Of course money isn't the only thing that motivates aspirational investment managers. Some will take up a new role in order to escape a particularly hierarchical structure, or to achieve greater personal independence. Says Tan: “People want to take decision-making upon themselves and don't always like having things passed through investment committees first, especially if these are out in the US or Europe.”

Tan speaks about the need for firms to address why members of their team are leaving, and also the need for firms to institutionalise to an extent where departures do not bring operations to a standstill. “They need to minimise departures and they need to minimise the impact of departures,” he says.

ICICI Venture, which has probably lost more people than any other firmin India, is a case in point. Despite having lost a number of professionals over the years, the firm has managed to grow into one of India's largest private fund managers and has diversified its strategy to include real estate and mezzanine funds as well.

Frequent mobility is also a concern for limited partners. Says one: “Ours is a people business. We invest in teams. Clearly, from that standpoint, mobility is not something we're fond of as the value proposition is not there.”

In the long term, however, the industry on the whole stands to benefit from professional mobility. Experienced dealmakers leaving established teams to set up their own firms will ultimately increase the pool of investable funds.

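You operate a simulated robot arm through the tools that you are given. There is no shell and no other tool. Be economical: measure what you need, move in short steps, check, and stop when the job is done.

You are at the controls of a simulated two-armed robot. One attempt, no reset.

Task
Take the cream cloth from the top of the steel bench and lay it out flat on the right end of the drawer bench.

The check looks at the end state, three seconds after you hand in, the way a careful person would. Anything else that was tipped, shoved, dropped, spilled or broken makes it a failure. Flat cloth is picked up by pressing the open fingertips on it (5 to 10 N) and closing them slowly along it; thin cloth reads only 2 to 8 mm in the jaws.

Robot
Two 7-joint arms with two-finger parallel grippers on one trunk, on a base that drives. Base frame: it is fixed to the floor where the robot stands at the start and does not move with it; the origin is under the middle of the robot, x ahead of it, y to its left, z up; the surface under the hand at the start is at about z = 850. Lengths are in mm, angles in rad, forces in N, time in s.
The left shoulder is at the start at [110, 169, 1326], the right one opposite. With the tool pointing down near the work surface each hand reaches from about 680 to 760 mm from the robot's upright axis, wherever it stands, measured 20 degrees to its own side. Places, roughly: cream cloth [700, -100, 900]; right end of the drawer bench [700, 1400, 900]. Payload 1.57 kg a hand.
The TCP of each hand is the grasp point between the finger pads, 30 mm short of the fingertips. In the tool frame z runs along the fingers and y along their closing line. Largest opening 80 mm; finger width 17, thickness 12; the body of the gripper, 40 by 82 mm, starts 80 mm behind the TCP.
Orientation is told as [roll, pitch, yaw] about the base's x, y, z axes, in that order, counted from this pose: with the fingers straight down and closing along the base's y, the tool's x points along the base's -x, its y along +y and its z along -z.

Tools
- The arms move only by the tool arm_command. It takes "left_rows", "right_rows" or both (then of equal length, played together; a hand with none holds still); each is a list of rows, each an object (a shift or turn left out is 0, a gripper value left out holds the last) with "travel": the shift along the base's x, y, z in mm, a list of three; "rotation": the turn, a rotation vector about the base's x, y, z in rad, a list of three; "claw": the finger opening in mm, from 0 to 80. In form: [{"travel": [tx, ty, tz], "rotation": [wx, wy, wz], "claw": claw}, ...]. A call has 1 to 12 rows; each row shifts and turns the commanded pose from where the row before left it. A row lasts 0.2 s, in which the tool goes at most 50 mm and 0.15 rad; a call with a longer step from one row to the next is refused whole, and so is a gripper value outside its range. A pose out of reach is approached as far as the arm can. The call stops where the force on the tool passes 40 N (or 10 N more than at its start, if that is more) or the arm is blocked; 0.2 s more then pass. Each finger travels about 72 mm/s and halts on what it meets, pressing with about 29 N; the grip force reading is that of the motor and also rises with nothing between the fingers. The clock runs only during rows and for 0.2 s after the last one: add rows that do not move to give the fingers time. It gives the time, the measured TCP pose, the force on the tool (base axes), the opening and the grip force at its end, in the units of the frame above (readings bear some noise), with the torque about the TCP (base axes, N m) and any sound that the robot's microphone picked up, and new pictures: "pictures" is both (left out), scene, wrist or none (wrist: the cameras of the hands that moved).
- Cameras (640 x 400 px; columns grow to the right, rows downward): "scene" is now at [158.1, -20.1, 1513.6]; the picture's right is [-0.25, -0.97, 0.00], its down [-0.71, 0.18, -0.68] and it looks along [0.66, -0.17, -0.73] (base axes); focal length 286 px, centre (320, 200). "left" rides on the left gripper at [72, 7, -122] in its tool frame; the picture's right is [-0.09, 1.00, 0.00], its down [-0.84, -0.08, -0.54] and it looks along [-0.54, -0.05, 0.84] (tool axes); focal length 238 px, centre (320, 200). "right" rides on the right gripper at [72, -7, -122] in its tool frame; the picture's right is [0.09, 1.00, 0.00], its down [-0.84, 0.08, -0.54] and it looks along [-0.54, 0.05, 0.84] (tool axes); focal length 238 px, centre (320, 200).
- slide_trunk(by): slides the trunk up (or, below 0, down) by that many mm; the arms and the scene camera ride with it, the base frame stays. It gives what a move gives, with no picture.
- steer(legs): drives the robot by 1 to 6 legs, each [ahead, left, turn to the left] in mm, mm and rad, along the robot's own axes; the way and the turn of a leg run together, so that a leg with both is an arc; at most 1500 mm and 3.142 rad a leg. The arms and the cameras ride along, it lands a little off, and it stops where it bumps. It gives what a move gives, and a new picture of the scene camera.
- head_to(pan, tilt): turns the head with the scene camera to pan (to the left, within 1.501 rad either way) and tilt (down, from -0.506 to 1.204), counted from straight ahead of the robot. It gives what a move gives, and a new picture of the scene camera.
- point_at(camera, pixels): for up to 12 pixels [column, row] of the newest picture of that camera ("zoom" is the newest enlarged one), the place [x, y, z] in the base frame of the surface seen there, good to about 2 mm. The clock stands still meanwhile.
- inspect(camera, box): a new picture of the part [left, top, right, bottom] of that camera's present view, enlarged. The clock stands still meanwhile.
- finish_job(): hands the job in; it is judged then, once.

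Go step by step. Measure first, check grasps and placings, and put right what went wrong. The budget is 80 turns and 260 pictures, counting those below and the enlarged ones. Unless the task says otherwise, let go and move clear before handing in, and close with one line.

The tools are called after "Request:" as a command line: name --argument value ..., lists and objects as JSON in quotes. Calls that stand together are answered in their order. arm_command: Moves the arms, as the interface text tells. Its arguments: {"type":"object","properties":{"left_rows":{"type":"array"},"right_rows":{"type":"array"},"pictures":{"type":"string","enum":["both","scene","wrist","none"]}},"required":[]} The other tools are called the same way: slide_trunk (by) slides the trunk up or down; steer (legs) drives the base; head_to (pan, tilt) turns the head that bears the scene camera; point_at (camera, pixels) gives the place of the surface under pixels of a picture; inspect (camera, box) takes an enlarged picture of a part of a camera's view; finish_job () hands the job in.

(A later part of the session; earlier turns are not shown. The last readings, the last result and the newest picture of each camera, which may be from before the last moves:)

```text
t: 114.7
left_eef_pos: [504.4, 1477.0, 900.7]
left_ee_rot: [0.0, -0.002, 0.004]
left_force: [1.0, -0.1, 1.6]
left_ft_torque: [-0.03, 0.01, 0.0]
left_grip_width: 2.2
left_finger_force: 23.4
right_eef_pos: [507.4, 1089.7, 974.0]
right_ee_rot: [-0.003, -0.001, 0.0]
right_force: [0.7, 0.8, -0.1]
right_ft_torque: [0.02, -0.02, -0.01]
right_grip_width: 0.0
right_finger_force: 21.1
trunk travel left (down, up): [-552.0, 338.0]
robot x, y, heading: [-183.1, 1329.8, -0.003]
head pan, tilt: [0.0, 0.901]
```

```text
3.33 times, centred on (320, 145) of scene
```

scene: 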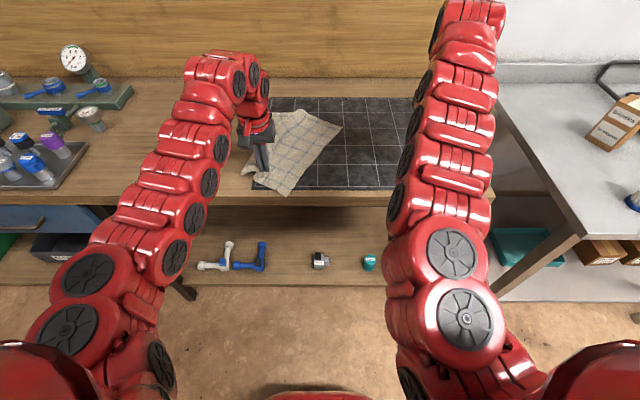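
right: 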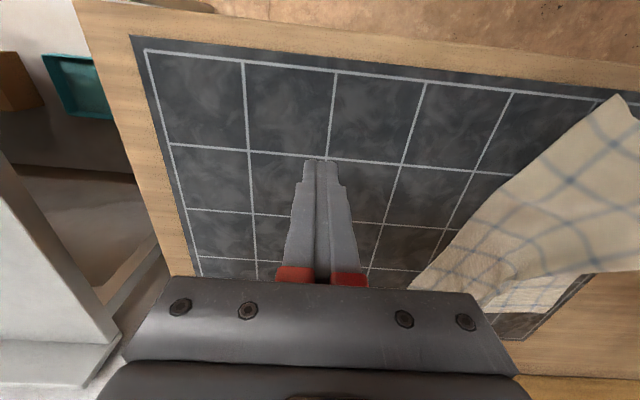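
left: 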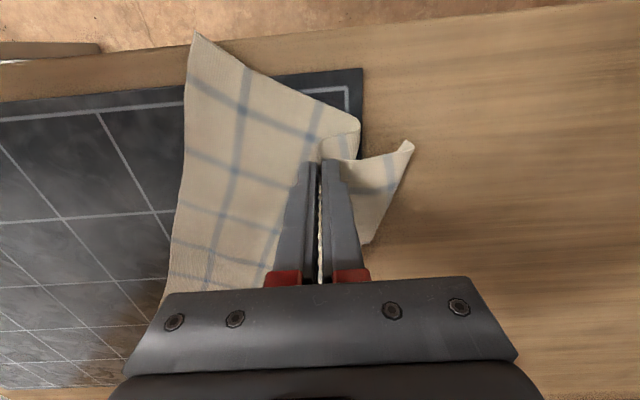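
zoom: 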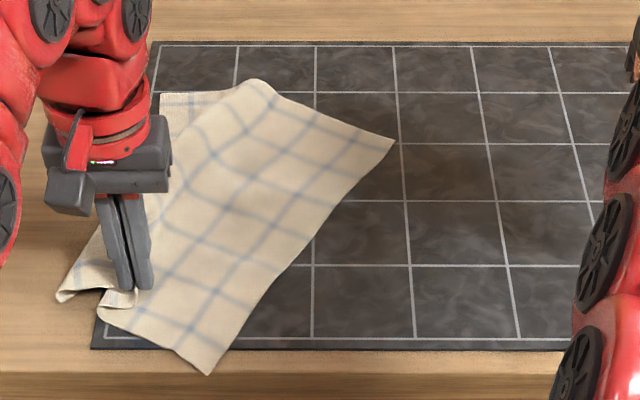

While efforts are being made to retain talent, it is doubtful that mobility will disappear entirely once India's private equity market matures. Because even in more mature markets, turnover is a fact of private equity life. “It comes down to compensation and independence in decision-making,” as Tan puts it.

In other words, greener pastures will continue to lure ambitious professionals away from the firms they currently work for. Smart compensation structures will increase stability at partnership level. What they won't and shouldn't do is eliminate mobility once and for all.